An assessment, which the guide defines as an "in-depth process involving a comprehensive examination by a qualified mental health professional" can gather more information about the individual's risk.
"Assessment is not a one-time event, but a process that should be ongoing throughout the at-risk patient's incarceration," the prevention guide states.
The guide notes that interventions for suicidal patients often occur after the person has been placed on suicide watch, which often is not a therapeutic environment, or in a location that doesn't offer privacy.
Portia Bennett, RACSB coordinator of jail and juvenile detention services, said providers primarily see clients at Rappahannock Regional Jail in the pod classrooms or "possibly the pod library."
"However, on occasion when deemed necessary for extra privacy, we sometimes have them brought to Medical or the [administrative segregation] classification office," she said.

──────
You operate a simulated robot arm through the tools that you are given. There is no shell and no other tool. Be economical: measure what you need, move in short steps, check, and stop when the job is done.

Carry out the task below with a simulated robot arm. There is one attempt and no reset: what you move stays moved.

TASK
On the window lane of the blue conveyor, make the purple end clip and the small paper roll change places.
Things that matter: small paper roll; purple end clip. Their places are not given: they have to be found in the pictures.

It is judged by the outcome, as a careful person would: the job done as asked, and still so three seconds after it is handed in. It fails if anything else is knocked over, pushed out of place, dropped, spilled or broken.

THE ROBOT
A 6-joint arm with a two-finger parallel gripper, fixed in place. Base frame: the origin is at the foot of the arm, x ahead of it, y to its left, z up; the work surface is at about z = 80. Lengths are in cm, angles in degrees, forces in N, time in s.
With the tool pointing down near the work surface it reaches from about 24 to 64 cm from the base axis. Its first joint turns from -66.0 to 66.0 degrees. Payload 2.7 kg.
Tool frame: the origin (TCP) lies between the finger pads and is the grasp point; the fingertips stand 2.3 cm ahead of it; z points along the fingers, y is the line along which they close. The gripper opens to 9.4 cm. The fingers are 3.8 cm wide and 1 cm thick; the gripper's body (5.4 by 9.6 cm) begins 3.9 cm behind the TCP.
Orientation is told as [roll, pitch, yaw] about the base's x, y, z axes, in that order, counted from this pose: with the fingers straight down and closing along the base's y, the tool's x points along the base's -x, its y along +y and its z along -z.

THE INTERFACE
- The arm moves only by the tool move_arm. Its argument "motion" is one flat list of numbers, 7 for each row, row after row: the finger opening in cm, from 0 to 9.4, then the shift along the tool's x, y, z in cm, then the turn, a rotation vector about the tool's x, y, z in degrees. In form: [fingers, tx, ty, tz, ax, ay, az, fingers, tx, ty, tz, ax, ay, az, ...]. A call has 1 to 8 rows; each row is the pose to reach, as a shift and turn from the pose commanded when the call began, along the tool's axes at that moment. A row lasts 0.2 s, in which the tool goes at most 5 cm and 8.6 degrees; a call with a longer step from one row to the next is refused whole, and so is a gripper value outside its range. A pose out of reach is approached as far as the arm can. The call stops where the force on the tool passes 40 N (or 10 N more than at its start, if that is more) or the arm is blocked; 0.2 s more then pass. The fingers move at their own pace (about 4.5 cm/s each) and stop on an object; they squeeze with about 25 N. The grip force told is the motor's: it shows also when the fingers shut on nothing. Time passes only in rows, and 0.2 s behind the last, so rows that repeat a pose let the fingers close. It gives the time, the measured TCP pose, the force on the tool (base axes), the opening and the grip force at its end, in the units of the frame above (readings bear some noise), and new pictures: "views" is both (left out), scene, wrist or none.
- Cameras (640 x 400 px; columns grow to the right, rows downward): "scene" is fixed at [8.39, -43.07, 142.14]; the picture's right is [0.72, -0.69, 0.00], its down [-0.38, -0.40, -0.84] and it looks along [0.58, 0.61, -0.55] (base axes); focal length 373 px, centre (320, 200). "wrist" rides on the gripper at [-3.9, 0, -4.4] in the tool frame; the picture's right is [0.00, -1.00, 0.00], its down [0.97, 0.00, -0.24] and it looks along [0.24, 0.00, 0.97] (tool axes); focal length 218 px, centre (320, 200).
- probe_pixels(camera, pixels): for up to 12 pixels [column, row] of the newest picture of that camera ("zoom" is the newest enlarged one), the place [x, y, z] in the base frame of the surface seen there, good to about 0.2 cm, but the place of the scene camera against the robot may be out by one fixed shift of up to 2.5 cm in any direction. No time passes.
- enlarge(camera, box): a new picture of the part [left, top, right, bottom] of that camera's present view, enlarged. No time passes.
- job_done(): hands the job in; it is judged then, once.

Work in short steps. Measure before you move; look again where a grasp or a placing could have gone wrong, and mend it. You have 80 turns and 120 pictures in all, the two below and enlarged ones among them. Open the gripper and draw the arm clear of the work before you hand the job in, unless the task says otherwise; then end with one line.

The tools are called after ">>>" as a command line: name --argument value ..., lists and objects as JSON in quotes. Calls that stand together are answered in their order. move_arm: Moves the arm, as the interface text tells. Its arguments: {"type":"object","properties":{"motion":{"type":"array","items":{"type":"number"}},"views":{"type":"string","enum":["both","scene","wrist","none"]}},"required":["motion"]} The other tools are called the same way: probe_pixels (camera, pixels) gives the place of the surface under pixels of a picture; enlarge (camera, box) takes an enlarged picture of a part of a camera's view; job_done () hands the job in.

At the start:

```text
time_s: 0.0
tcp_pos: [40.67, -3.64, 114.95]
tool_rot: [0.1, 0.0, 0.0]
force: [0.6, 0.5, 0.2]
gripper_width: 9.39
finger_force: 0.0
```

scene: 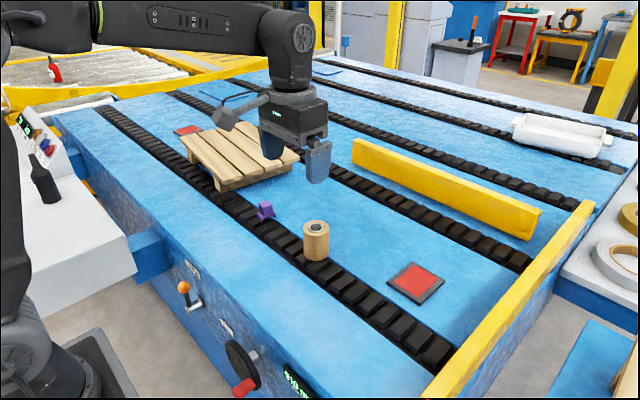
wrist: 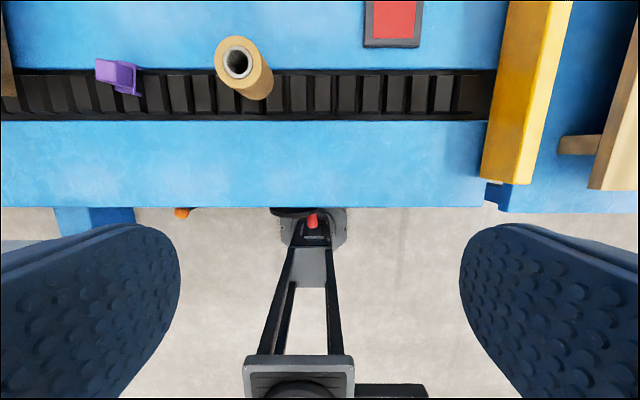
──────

Training is one of the most important components of a correctional suicide prevention program. The NCCHS guide recommends that all staff who work with inmates be trained in suicide prevention, both initially and at least on an annual basis.
"Everyone should be provided at least a basic knowledge about risk factors, warning signs, what to do if they think someone may be at risk, and the overall suicide prevention plan," it states.
Training for custody staff—which the guide calls the "eyes, ears, and leaders" of every correctional facility—should ensure the staff member can recognize and respond to warning signs; intervene to interrupt a suicidal act in progress and "recognize when an individual needs to be referred for mental health care and ensure the referral is made in a timely and effective manner."
Hudson said jail officers and mental and medical health staff are required to complete annual in-service training on mental health and suicide prevention.
But the jail continues to have difficulty filling all of its jail officer positions. According to the most recent financial report, 23% of jail officer positions were unfilled last fiscal year. In December 2021, there were 101 vacant jail officer positions.
Some jail officers are part of the Rappahannock Area Crisis Intervention Team, which began in 2009 and trains law enforcement to respond to someone experiencing a mental health crisis.
Out of 191 correctional officers, 36 are trained in crisis intervention, Hudson said.
The NCCHS guide also notes that correctional facilities can reduce suicide risk by promoting "protective factors" such as ensuring connectedness.
Facilities should "ensure that each incarcerated person, especially those housed alone, can maintain regular contact with family and other sources of support, regardless of administrative status or financial resources" and should "reduce isolation of offenders," it states.
Records show Michael Hall was denied these protective factors in the weeks before he died.
"Michael was a good person"
Michael Hall's death continues to affect the inmates who witnessed it. They said they don't trust staff's ability to prevent a similar incident.
"After this happened, it was like this place is not safe," said Todd, the inmate who notified Hall's family of his death.
Hill said he can't shake the image of Michael's face as he was being taken away.
"We see that face all the time," he said. "We've asked for mental health to give us something to help us sleep."
Kobuchi said a mental health therapist provided crisis therapy to "several inmates who were directly affected by this incident," but Weathers said he has asked for more help.
"To see something like that—it kind of plays back in your mind," he said. "It's not a good thing."
Hugh Hall said that losing his son in the jail has made him rethink his faith in the criminal justice system.
"We need to have these places because people do bad stuff," he said. "But Michael was a good person. He got around the wrong people and he picked up some bad habits.
It seems like once you're in the system, you're doomed. I still feel that if you do the crime, you do the time, but to treat people inhumanely is not good with me."